You know those spam emails you often receive that transfer you to a series of websites? I was sent one of those, it didn’t say “You have won x amount of money” so I took that as a sign that this one was legit. Turns out this was a survey and my lack of entertainment on the first morning of the holidays urged me to fill it out.
“Describe yourself in 3 words” hmmm… After a few minutes of contemplation. I reached a conclusion: I couldn’t do it. This cinch request got me thinking… 3 words to sum me up. I’ve never been a fan of summaries especially when they involve sporangia and gametophyte’s, but that’s a topic for an incredibly sleep driving biology lesson.
Instead I turned to those around me in aid of this task. For many their answers were simple ranging for compassionate to pitiless, then I realised what I had asked of them. To stereotype.
The problem with stereotypes? They label people. We see a heavily edited poster of a terrorist and shudder in fear. Yet he may have a family. Isn’t that an indication that he is capable of affection? Surely he isn’t that terrifying if his offspring still exist. Take a saint or ‘good Samaritan’, someone who is supposedly the ideal example of a humanitarian, who probably has a vault full of cash, lives in a mansion and hasn’t gone a day without food. Not to evade their admirable work but I swear that I saw him bypass the lethargic handicapped kid on the street. What I just did was a contradiction of a stereotype, but a stereotype nonetheless and equally as prejudiced as the original judgement. Stereotypes don’t work because no person is the exact depiction of a definition.
I am a South African, I wish I was French, my heritage traces back to India with a lot of Arab influence. I have family in Europe thus plenty of interaction with their cultures and habits. So then can I say I’m South African even if we are the Rainbow Nation, nevertheless stating ‘South African’ on a form is way easier and less time consuming than regurgitating the above. What I’m trying to prove is that we don’t have to be a cardboard cut out of a specific stereotype just because society deems it appropriate.
Perhaps my presence is irrelevant to many people, but confining me to 3 words is an insult to my very persona. I don’t have the charity of Oprah or the ethics of Mandela, the achievements or versatility of Jonny Depp or the plastic surgery of Micheal Jackson, hell my bank account is probably pocket change to the Kardashians but surely I deserve the right to be recognised by more than mere adjectives.

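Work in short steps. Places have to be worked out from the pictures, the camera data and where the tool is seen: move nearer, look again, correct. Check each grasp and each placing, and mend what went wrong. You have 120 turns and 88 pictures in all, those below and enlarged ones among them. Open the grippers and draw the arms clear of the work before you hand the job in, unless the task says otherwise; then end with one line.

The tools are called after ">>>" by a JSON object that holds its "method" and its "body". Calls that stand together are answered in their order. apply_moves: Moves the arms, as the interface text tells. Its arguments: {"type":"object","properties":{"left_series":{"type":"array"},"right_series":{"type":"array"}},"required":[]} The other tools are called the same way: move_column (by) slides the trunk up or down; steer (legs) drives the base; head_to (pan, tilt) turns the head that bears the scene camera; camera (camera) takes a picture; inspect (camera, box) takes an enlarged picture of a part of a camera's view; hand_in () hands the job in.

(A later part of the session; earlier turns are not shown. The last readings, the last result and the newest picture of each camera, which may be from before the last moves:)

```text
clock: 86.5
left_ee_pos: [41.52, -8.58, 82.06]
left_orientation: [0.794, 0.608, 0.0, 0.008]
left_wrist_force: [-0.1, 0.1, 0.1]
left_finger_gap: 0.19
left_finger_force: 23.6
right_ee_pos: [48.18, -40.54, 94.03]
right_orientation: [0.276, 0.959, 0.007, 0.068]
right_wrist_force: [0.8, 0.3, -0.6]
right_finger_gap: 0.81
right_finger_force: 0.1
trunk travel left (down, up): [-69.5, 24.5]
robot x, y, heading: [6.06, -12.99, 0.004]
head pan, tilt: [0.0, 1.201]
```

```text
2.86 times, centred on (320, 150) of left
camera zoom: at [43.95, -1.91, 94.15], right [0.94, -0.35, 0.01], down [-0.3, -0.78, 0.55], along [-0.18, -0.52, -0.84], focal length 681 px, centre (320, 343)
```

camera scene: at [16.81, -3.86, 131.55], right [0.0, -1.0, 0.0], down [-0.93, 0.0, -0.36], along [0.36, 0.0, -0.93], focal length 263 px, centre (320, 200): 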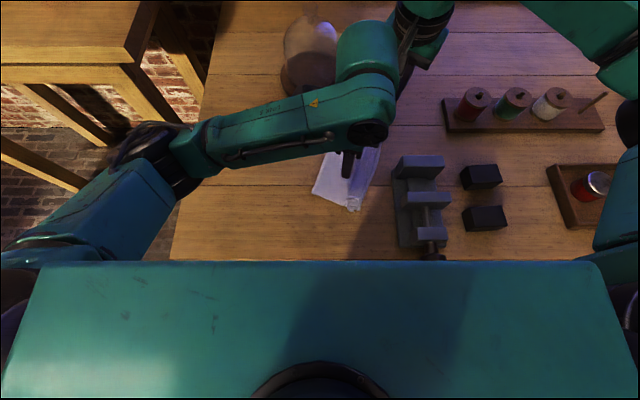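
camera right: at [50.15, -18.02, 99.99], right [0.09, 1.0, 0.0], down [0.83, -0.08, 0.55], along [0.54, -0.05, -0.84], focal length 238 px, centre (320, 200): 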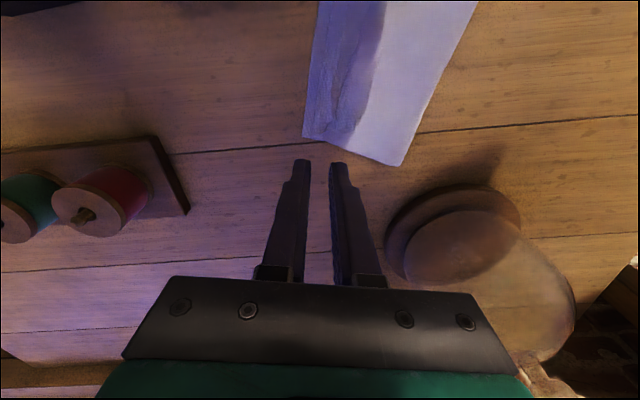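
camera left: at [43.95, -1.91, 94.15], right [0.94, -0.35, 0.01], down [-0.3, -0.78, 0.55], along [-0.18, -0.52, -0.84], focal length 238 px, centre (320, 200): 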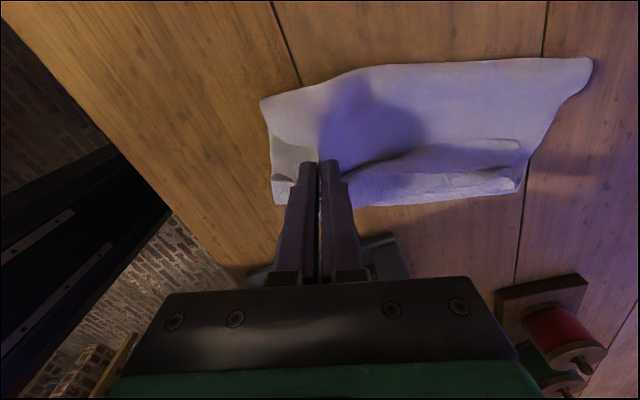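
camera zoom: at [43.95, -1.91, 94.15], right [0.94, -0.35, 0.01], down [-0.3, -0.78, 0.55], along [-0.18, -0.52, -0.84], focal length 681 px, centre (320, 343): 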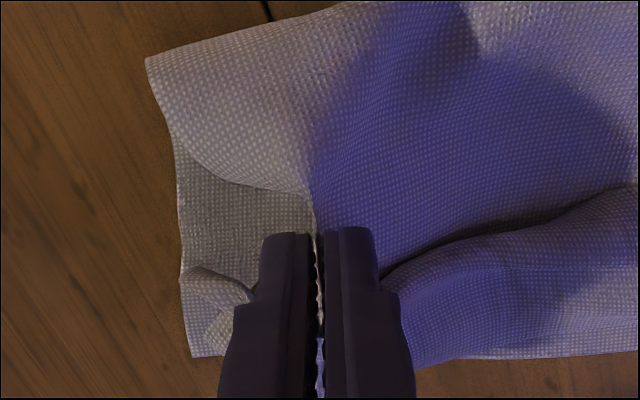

We are wealths of wonder. Our eyes, an ocean of secrets, mystery, enchantment. Our minds, cultivating grounds for inventions which will someday be compared to that of Bell, J.K Rowling, Steve Jobs, Henry Ford, Cleopatra, James Taylor or Maradona. There lies within me a constellation of wonderment phenomena. Why insult me to an illicit label. My worth will not be undermined. I will not be restricted within the concrete walls of a petty description. You wouldn’t allow it either. If that’s the case then why are we the greatest perpetrators of stereotypes?
Why did I put this upon myself. I am an entire being, why should I limit myself and surrender to just 3 words, I don’t think 10 or even 100 words could contain me. I contemplate whether the entire mass of the dictionary is capable of characterizing me. Be absurd. Be free. Be unlimited. Be you. Whoever that is.
After sending a seriously strongly worded email to the creators of the previously mentioned survey, you’d be pleased to know that they have altered that particular question…to “5 words” :|. In this case some people really can be summed up into one word: dimwitted.
Your ineffable ebullient wallflower [ha! 3 words! I did it!]